Binary Space partitioning

Hallo,

Has anybody experience with BSP??
Can you help me with some code??

Any help is good!!

Thanks in advance

That should be posted on super GURUs board even ogl.org doesn’t have.
But anyways, I tried Enabling/Disabling depth_test on GF2GTS and got no FPS increase (although there was different story on TNT2), AFAIK BSP trees are made upon this idea, you can simply disable depth_test and render everything from back to front.
Although I may be wrong, as this is subject for me tu study & I can’t find time for it.

Jan2000 already gave you interesting links in your previous topic:
http://www.opengl.org/discussion_boards/ubb/Forum3/HTML/008798.html

Have you read it all and digested it already???

Regards,

Eric

Originally posted by fobru:
[b]Hallo,

Has anybody experience with BSP??
Can you help me with some code??

Any help is good!!

Thanks in advance[/b]

I’ve used Binary Space Partitioning for raytracing, however, that’s probaly a bit outside the scope.

But, since the view frustum is a convex hull, it should be fairly easy to use a BSP tree to determine which leaves in the tree which are potentially visible.

What do you want to do with your BSP-tree?

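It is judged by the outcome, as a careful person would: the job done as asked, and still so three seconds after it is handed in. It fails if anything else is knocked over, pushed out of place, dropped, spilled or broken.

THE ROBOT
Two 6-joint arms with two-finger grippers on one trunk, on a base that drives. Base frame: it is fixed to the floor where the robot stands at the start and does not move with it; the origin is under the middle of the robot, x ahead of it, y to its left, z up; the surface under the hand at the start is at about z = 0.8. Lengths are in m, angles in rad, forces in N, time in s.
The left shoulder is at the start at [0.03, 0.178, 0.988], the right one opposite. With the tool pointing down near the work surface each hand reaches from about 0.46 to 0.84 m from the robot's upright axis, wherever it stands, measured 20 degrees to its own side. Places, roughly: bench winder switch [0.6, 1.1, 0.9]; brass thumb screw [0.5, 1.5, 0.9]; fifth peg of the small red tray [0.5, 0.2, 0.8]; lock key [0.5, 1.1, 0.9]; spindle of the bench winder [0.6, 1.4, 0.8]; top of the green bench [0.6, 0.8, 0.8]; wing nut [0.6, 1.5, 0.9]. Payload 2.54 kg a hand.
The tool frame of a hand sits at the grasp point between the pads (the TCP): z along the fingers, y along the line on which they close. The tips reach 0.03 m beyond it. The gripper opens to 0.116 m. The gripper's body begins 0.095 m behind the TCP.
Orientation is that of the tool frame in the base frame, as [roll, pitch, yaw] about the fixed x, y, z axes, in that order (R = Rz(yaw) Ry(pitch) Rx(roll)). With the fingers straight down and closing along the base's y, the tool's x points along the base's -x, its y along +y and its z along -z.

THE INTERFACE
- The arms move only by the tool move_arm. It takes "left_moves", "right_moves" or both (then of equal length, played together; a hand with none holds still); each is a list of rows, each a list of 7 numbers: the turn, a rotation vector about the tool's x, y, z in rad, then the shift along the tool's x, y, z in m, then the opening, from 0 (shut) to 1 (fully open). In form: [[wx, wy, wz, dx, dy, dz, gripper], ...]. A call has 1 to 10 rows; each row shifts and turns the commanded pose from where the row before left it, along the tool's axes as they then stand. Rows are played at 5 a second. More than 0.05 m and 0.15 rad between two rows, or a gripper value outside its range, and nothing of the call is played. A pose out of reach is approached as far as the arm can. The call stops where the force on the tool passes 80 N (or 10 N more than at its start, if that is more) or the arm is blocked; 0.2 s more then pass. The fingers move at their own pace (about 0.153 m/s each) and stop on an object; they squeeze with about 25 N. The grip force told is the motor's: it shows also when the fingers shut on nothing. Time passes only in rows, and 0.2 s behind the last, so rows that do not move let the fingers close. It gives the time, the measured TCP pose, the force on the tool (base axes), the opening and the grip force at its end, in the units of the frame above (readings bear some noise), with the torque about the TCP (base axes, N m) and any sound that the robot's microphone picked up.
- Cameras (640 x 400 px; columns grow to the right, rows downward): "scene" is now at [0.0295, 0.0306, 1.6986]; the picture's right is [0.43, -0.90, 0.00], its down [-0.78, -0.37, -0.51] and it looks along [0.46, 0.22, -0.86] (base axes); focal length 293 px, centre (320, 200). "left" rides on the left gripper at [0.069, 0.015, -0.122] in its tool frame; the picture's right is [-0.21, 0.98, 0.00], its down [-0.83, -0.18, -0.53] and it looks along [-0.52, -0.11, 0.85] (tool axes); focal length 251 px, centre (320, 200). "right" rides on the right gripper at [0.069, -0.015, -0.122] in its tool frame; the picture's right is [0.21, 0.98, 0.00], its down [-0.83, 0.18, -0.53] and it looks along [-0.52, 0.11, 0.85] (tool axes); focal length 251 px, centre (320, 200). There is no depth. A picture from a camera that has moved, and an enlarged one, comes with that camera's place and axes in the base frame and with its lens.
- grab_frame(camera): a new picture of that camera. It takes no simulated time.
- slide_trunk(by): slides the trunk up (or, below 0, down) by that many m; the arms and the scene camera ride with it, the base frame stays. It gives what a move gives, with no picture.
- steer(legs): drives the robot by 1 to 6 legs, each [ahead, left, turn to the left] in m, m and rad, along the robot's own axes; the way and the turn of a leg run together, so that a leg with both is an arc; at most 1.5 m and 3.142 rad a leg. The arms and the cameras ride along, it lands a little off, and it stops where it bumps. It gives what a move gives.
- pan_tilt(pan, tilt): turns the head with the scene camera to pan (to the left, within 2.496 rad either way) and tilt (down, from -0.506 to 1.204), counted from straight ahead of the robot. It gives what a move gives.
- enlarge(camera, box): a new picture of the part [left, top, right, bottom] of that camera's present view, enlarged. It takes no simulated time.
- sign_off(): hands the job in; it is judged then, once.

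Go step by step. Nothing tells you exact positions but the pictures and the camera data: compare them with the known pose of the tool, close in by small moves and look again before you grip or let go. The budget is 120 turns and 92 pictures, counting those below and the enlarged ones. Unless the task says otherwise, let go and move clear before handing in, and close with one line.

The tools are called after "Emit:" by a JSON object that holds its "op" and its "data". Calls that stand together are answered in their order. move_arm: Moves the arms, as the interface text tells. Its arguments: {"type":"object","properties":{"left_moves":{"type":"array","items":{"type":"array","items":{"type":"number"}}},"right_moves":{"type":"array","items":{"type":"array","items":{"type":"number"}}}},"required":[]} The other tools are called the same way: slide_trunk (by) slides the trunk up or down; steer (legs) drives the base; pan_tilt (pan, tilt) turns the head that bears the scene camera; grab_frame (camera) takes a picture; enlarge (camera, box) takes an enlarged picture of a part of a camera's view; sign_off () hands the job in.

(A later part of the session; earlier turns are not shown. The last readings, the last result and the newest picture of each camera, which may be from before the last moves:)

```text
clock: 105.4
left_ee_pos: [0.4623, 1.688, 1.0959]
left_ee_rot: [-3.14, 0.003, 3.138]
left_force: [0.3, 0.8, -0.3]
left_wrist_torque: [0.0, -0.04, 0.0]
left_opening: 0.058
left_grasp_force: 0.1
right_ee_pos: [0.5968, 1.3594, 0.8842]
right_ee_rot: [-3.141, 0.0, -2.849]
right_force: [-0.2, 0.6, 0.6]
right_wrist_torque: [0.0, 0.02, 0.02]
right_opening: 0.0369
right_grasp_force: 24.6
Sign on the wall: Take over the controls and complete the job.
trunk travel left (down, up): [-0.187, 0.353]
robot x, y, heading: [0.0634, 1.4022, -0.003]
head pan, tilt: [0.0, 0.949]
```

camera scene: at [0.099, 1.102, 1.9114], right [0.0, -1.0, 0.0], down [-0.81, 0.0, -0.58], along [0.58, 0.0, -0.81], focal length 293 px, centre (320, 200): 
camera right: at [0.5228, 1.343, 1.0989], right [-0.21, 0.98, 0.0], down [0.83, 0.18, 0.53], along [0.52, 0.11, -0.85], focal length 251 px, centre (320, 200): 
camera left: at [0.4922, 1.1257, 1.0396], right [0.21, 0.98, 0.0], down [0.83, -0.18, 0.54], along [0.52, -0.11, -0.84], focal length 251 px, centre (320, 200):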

The final step is to make “Constructive Solid Geometry” (CSG)
Like making a hole in a cube (subtracting one object from another).
In a previous question one of the answers was that BSP is a first step to get there!
So I want to start with that.

Thanks to everybody who wants to help

Originally posted by fobru:
… BSP is a first step to get there!
So I want to start with that.[/b]

Aha, I see the clue. In the process of constructing a BSP-tree, some of the triangles are split. However, after the tree is finished no triangles intersect, and thus, finding CSG-intersections, differences etc. should be a matter of rejecting triangles.

I think there is a FAQ on BSP-trees somewhere, at least, it was one some years ago.

To build such a BSP-tree do the following: Given a set of triangles, find a suitable splitting plane (one of the triangles for example). Then make two new sets P and N. For each triangle: if the triangle is completely inside the positive part of the half-space defined by the splitting plane, put the triangle in P. Otherwise, if the triangle is completely inside the negative half-space, put it in N. If the triangle intersects the clipping plane, split the triangle (into three I guess) into parts which are either completely positive or completely negative.

Do this recursively on P and N until P and N only contains one triangle.

This is just from the top of my head — I guess I have forgotten something.

[This message has been edited by antipop (edited 02-19-2003).]